▶ Required tasks
a: Give the stretch of the given passage that starts with "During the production" and ends with "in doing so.", unchanged.
b: Your answer continues the given passage from its final sentence.

▶ Given passage
-*-*-

Shining Through Identities
Student-led fashion production brings diversity to the stage of today’s social discourse
By ANA LUIZA NICOLAE
This past Sunday, March 31st, 62 Harvard undergraduates strolled in front of friends and fans sporting world-renowned brands and designers such as Off White by Virgil Abloh, Monique Lhuillier, Zac Posen, Prabal Gurung, Tony Ward, and Randy Fenoli. The raptured audience was delightfully surprised at lingerie, wedding dresses and casual wear within one of the most technically advanced shows on campus. The high level of technicality, professionalism, design, deployed by the five organizational teams of Identities was very apparent. The creative, production, publicity, financial and design teams and their combined efforts over the past months culminated at Northwest Labs Sunday afternoon.
The rationale behind the show lay in its representational aspect of “diversity among student body and society as a whole’’ says Grace Tworek ‘21, a model in the show. This diversity was first and foremost represented in the ethnic backgrounds of the models, their personalities and gender identifications. The participants had a chance to get acquainted with undergraduates whom they otherwise “never would have met.” The show was interdisciplinary in its production, drawing upon a diverse range of fields, including “the world of modelling, the world of design, even that of advertisement,” mentions Tworek. Through this diversity of means, Identities could pursue its scope of providing a platform for the expression of issues prevalent in society. She mentions that in a socially evolving world, fashion itself must evolve in tandem, to mirror the fluctuations of society. Fashion as such has historically always been indicative of both individual proclivities and societal values. For example, as much as a 19th century dandy was a special type of clothes-wearing man, he was made into a trope for English society. The clothes worn by a dandy revealed his eccentricities, social class, and the fact that English society provided the means for such an appearance. In today’s social context, members of Identities were interested by other phenomena: gender-neutrality and equality.
Being offered the possibility of wearing gender-neutral clothes and swapping gender-infused accessories from their stereotypical attributions, models had to adapt to new realities. Tout Tut Lin ‘21 had to learn “how to walk in heels the day of the show’’ and Claudio Reck ’21 was thankful for an organizational team whose members were “incredibly open minded about who could wear what, challenging social norms regarding who tends to wear heels and colorful prints in the fashion industry.’’ These novel elements of clothing were attributed to the designers who worked for the show and met with the models to talk about their pieces.
During the production of Identities, the confluence of design, verve, and conviction led to profound learning moments for the models. Lin reflects, “I was quite scared to walk the runway with the clothes that the creative board suggested for me. But then I realized that I was with my gender and sexual identity, and wearing genderless clothing shouldn’t change that fact unless I let it.” This process of adaptation led some students to feel an electrifying connection to the show and the Identities team. Within this family, Lin felt as a “part of something bigger.” Reck mentions that the group made him feel “incredibly special for the brief duration of the show,’’ and Tworek recollects the excitement of walking down the runway even after having doubted her comfort in doing so.

-*-*-

▶ Dataset content

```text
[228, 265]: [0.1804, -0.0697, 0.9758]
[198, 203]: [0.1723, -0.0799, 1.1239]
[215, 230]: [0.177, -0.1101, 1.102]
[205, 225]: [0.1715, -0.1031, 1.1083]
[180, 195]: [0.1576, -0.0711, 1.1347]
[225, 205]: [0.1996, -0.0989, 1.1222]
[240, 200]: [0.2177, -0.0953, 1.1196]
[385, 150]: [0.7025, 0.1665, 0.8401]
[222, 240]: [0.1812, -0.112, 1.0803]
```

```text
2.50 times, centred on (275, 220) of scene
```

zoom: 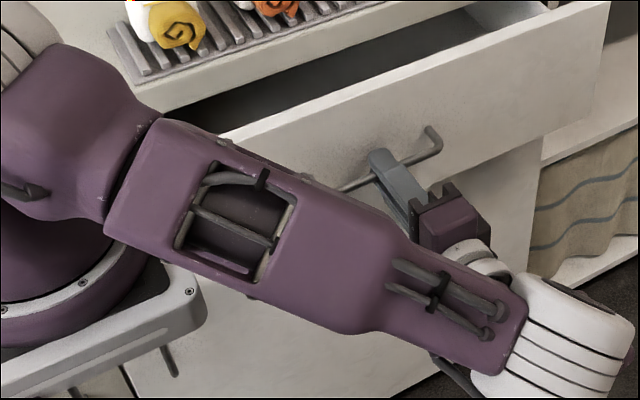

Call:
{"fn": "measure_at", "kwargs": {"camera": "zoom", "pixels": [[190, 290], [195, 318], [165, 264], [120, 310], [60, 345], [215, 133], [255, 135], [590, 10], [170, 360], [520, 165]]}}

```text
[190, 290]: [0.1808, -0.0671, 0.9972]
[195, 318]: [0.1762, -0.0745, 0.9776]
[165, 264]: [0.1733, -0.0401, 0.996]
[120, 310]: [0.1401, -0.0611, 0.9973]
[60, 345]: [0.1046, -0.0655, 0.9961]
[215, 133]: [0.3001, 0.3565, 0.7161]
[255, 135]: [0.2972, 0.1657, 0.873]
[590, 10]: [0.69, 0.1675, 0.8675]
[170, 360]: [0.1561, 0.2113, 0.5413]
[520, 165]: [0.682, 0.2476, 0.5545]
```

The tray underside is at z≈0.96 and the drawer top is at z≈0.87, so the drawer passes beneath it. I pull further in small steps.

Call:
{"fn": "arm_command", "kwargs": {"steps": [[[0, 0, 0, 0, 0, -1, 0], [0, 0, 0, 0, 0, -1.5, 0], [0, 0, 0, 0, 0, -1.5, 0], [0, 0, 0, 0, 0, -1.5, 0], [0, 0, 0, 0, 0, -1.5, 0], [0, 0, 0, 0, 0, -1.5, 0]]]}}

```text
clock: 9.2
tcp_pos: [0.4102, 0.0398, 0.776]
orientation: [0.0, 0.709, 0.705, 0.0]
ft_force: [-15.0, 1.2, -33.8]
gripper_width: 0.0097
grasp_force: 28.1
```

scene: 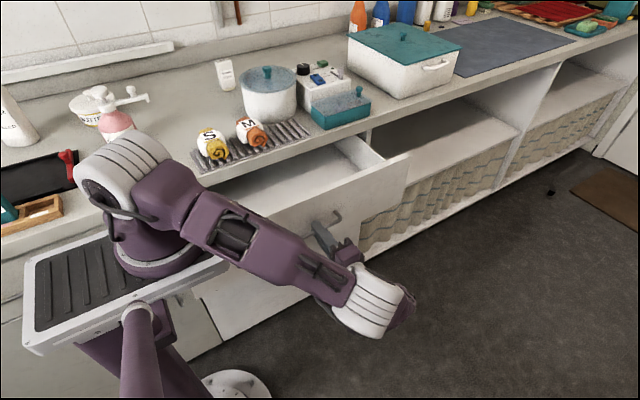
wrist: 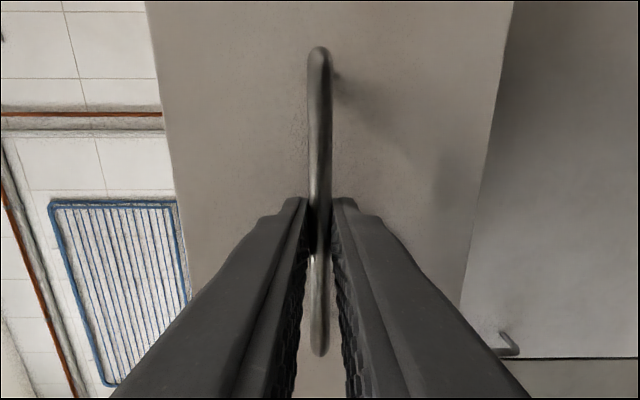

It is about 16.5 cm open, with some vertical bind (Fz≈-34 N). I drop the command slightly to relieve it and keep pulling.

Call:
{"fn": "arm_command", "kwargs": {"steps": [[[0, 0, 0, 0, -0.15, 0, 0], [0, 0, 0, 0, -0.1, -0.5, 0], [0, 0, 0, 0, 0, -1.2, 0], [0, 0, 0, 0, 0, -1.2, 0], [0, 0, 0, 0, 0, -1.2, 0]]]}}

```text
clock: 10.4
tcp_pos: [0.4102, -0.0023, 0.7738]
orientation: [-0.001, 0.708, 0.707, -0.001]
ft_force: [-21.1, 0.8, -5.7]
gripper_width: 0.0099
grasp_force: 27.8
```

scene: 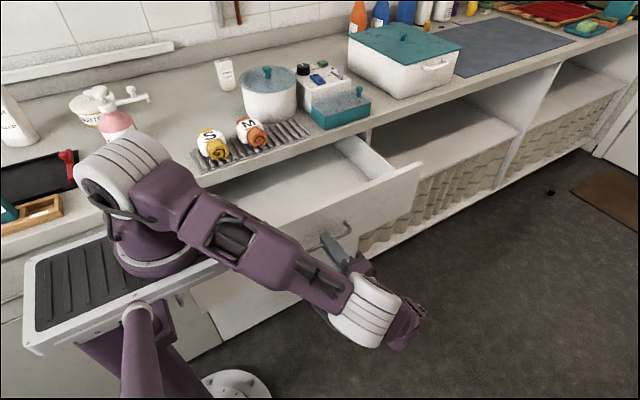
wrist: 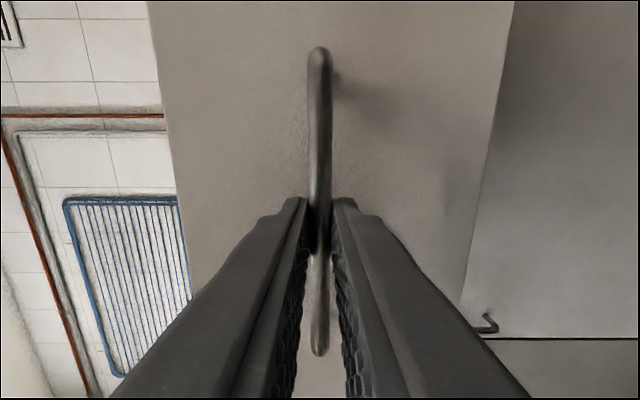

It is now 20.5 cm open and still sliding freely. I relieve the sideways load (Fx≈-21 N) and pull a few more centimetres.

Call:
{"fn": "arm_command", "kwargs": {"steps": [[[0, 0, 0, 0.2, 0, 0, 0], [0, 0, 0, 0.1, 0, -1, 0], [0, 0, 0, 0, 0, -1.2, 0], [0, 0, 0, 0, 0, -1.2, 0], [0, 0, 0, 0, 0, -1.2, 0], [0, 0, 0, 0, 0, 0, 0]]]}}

-*-*-

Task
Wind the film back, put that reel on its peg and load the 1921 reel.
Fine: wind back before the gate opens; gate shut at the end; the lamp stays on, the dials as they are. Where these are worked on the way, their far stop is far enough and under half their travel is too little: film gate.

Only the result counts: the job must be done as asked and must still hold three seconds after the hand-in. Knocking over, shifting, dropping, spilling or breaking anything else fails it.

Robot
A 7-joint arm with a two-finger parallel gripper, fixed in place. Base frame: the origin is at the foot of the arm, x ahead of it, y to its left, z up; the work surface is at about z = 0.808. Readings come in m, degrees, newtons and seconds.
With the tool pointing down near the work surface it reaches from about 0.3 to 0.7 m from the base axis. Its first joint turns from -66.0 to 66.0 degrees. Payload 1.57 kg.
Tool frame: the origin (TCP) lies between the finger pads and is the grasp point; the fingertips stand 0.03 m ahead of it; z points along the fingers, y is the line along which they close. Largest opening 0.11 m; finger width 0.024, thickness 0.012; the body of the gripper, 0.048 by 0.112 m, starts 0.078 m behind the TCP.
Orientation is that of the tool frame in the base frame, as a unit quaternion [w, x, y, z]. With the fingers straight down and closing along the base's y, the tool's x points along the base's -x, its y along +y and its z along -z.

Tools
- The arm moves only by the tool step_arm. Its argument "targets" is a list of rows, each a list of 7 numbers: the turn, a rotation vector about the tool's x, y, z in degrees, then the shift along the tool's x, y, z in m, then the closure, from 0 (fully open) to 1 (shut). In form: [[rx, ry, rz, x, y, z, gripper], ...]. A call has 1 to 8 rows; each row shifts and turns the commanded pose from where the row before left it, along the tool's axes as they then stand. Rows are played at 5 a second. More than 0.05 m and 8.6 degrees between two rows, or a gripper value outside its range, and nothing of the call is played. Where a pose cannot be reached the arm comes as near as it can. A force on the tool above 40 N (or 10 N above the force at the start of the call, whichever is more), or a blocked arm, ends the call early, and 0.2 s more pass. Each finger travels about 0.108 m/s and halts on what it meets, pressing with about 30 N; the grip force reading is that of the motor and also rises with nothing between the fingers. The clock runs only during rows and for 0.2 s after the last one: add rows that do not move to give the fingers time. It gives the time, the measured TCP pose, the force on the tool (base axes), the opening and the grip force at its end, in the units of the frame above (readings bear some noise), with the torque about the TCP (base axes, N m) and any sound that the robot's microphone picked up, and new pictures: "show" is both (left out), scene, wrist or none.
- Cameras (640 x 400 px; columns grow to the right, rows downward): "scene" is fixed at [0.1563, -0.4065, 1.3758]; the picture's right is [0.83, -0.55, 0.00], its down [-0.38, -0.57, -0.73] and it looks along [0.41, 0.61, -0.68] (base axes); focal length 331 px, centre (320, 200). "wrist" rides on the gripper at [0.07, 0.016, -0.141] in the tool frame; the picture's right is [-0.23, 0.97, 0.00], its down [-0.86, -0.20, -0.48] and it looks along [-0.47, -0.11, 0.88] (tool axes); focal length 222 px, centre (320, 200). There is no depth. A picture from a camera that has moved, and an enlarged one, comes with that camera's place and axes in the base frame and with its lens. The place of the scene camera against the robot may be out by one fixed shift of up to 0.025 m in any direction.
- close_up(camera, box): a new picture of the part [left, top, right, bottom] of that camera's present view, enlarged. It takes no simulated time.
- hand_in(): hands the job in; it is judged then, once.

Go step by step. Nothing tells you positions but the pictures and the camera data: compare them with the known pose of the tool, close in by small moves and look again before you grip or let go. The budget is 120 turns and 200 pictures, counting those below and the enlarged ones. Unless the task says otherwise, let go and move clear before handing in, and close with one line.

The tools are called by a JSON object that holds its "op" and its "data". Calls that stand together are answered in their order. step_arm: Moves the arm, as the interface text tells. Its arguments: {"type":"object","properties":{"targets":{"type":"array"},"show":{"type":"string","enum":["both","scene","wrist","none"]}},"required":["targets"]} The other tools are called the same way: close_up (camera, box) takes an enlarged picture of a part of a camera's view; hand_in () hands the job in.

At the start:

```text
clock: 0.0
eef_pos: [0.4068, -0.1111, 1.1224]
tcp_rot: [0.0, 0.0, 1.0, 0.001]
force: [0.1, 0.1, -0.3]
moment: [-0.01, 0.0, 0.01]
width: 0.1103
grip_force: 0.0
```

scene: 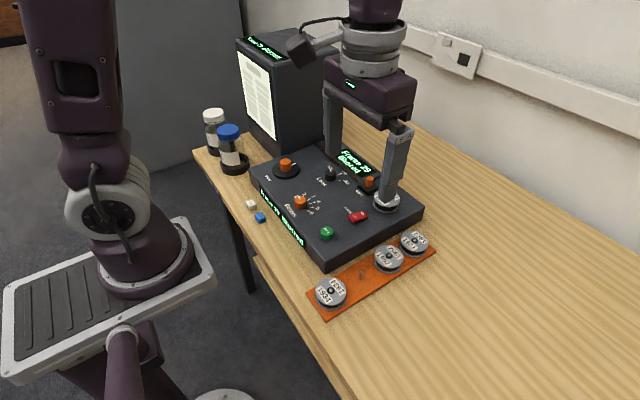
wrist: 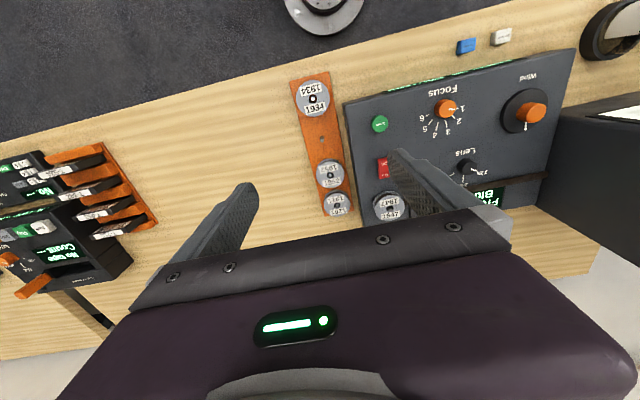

-*-*-

▶ Expected outputs
a:
During the production of Identities, the confluence of design, verve, and conviction led to profound learning moments for the models. Lin reflects, “I was quite scared to walk the runway with the clothes that the creative board suggested for me. But then I realized that I was with my gender and sexual identity, and wearing genderless clothing shouldn’t change that fact unless I let it.” This process of adaptation led some students to feel an electrifying connection to the show and the Identities team. Within this family, Lin felt as a “part of something bigger.” Reck mentions that the group made him feel “incredibly special for the brief duration of the show,’’ and Tworek recollects the excitement of walking down the runway even after having doubted her comfort in doing so.

b:
The show thus proved an educational opportunity for all participants involved, from training, to meeting designers, to learning about the time and effort required by the process of producing the fashion pieces they wore. The encounter with the designers supplemented well the experience of the student-models, who had not been in the loop of the whole production process until late in the show’s conception. Indeed, the models were selected less than two months ago, after the February 22-24 auditions, and submitted to a streamlined process: sizes, headshots, photoshoots, and then training, conducted by none other than top model and special guest Coco Rocha. The Canadian model has achieved enough in her 30 years to be named for the Leadership in the Arts Award granted by the group. “She’s one of the biggest names in the industry,” lauds Tworek, and it was a privilege to enter in contact with the world of fashion from behind and in front of the curtains. The combination of the design process with model training culminated at the very last moment. Much of the preparation of the models “all [went] down on the day of the show, […] pretty quickly,” says Tworek. Arriving at 9:30 am for a show which was to take place nine and a half hours later, the student-models received clothes assignments and were tended to by “an entire hair and makeup crew,” shares Reck. Although the time to prepare was restricted, most participants were grateful for the organizational team’s minutiae in the months leading up to the fashion show and accordingly approve that the whole process came together well at the very moment of the show.
A few days now after this student production, one might wonder what identities were truly shining through the clothes. Stripped of gender or mixed within traditional archetypes, composed of a diverse array of backgrounds, Tworek concludes that the real takeaway from the production lies in “bringing people together and giving a platform to the issues most prevalent in society, [while] make them shine through the designs and fashion itself.”
Ana Luiza Nicolae ‘22 (email@example.com) is pondering how diversity shines within identity.
Please note that the title of this article has been changed from “Gone with the ‘Dandy.'”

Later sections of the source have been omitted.